Двадцать два часа двадцать семь минут. Минутная готовность! Оторвалось от ракеты и пропало облачко парящего кислорода. Сейчас, вот-вот, сейчас! Сердце, кажется, вырвется из груди. Почему так долго? Какие же долгие, тягучие секунды! Смотрю, не отрывая глаз, боюсь моргнуть.
Наконец — отблеск пламени и гул, низкий раскатистый гул. Ракету обволакивают клубы дыма. Они поднимаются все выше и выше. Кажется, они скроют ее всю. Но вот величественно, неторопливо, уверенно белое стройное тело ракеты сдвинулось с места, поднялось, пошло…

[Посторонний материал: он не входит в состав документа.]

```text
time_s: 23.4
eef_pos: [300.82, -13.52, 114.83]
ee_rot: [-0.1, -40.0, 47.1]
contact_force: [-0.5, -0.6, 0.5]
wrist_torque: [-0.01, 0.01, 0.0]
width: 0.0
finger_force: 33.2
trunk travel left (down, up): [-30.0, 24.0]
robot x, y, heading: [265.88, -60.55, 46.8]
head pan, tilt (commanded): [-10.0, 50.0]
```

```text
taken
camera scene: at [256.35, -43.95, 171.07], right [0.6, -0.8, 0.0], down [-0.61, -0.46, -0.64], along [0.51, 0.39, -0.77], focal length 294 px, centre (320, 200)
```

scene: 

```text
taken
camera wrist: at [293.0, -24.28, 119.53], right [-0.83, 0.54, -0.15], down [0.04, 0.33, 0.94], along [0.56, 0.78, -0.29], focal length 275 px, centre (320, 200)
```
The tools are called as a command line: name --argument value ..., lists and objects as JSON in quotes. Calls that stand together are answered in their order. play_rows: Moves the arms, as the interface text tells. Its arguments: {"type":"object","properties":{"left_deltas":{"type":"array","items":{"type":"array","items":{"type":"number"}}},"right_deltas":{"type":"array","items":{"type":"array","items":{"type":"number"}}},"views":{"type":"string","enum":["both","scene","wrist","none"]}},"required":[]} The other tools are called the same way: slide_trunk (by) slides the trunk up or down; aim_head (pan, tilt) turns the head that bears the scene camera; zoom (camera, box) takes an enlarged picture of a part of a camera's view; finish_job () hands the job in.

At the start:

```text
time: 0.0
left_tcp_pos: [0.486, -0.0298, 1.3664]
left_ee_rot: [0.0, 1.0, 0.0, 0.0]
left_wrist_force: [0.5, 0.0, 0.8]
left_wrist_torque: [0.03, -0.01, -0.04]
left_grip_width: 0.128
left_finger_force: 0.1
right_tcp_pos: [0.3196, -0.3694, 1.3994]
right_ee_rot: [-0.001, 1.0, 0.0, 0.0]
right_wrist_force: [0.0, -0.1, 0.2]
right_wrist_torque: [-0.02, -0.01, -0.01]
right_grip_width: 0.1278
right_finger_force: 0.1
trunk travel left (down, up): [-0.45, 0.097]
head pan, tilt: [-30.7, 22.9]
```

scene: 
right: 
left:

И всплеск, ярчайший всплеск света! Пламя вырывается из стен стартового устройства и рвет темень ночи. Светло кругом. Только тени — резкие, черные, ползущие тени от людей и машин. Раскатистый грохот двигателей. Ночи уже нет — все окрест залито ярчайшим светом. Ракета идет! Все быстрее и быстрее! Все выше и выше! Вот плавный поворот на траекторию. Пламя, кажется, бьет прямо в глаза, но расстояние смягчает отсвет, да и гул становится глуше. Ночь возвращается. Контуры ракеты уже не видны. Лишь созвездие двигателей-огоньков, с каждым мгновением тускнеющих. Наконец только звездочка. И вот ее уже не распознать среди множества настоящих звезд.
Минута тишины и… крик. Кричат все. Что кричат — не разберешь. Машут руками, обнимаются, целуются, кто-то тычется небритым, колючим подбородком в щеку, кто-то хлопает по плечу. Налетает, чуть не сбивая с ног, Михаил Степанович. Счастливые, безмерно счастливые лица. Пошла!!!
Через несколько минут операторы телеметрических станций сообщают: спутник отделился от ракеты, необходимая скорость набрана! Вот она, впервые первая космическая! Первая космическая, вычисленная Исааком Ньютоном во второй половине XVII столетия и достигнутая лишь во второй половине XX, вот сейчас, в эту ночь 4 октября 1957 года…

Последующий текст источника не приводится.